> **Set task**
Check every line of the data below for the string "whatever", and copy the ones that hold it.

%%

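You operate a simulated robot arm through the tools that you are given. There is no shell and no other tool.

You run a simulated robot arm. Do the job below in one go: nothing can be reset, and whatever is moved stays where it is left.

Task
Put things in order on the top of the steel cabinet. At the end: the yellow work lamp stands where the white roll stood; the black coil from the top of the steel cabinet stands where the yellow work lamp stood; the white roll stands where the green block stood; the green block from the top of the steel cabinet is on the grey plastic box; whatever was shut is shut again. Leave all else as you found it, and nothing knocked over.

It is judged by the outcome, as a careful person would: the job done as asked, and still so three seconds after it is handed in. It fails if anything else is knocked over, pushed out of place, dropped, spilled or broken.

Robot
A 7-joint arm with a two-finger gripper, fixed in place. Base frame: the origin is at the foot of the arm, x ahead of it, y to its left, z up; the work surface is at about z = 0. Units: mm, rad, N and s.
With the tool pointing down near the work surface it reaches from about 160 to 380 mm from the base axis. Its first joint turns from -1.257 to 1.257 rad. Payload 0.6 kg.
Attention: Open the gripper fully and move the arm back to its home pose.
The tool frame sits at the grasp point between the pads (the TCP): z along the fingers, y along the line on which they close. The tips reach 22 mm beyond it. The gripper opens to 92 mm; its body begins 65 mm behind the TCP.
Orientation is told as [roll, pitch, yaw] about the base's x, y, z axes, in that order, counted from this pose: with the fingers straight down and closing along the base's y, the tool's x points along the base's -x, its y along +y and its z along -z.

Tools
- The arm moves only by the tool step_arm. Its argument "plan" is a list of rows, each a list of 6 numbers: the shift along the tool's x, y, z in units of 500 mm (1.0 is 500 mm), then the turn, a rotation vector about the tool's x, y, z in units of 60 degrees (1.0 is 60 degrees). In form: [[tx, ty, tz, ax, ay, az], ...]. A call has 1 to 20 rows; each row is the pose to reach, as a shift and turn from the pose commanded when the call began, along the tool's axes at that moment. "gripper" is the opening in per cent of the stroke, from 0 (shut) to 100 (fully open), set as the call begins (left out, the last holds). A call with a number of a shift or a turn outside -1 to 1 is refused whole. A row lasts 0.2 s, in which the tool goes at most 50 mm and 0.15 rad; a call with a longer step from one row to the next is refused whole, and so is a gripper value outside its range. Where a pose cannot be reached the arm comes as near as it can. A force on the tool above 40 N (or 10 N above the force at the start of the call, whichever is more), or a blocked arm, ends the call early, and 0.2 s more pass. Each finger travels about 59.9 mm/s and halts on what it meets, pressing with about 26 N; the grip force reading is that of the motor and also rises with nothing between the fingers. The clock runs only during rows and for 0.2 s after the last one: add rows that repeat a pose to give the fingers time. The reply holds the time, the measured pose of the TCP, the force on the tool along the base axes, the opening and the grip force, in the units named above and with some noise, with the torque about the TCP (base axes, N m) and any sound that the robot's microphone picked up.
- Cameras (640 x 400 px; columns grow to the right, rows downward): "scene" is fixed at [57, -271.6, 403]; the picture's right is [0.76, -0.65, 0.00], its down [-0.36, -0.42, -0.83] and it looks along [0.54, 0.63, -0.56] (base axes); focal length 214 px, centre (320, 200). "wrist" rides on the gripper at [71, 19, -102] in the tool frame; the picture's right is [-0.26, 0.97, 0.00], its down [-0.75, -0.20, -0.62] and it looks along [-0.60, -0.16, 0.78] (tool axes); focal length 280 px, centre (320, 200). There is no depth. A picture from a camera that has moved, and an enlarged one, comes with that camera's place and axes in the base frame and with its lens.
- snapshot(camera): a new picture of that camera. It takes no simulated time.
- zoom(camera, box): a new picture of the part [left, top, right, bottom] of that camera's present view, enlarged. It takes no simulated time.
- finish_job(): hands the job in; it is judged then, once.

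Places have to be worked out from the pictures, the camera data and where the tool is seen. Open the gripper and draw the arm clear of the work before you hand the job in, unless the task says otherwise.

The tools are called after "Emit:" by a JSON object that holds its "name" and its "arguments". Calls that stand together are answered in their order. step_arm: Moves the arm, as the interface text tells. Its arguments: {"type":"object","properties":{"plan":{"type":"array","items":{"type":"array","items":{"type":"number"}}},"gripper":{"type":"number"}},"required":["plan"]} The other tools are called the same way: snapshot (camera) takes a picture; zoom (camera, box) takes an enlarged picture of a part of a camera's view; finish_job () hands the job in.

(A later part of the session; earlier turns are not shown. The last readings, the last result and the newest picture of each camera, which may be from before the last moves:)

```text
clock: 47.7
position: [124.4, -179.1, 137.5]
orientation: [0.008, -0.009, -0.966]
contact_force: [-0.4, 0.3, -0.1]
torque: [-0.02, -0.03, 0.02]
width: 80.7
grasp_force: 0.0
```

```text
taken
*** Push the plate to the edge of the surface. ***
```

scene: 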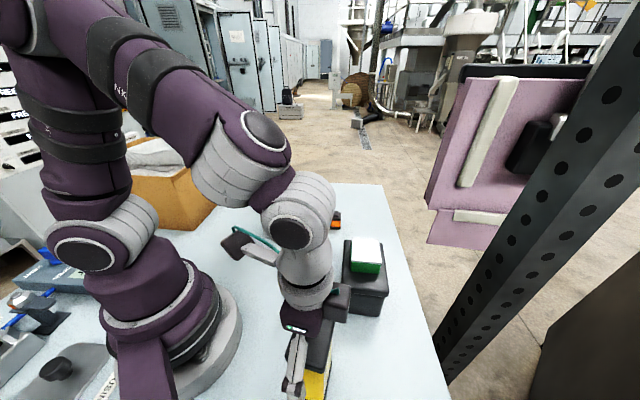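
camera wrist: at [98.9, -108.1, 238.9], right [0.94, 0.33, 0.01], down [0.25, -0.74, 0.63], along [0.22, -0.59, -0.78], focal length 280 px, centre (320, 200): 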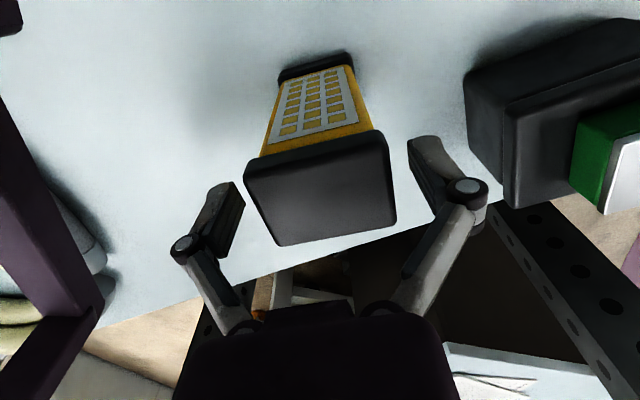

%%

> **Task result**
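You run a simulated robot arm. Do the job below in one go: nothing can be reset, and whatever is moved stays where it is left.
Put things in order on the top of the steel cabinet. At the end: the yellow work lamp stands where the white roll stood; the black coil from the top of the steel cabinet stands where the yellow work lamp stood; the white roll stands where the green block stood; the green block from the top of the steel cabinet is on the grey plastic box; whatever was shut is shut again. Leave all else as you found it, and nothing knocked over.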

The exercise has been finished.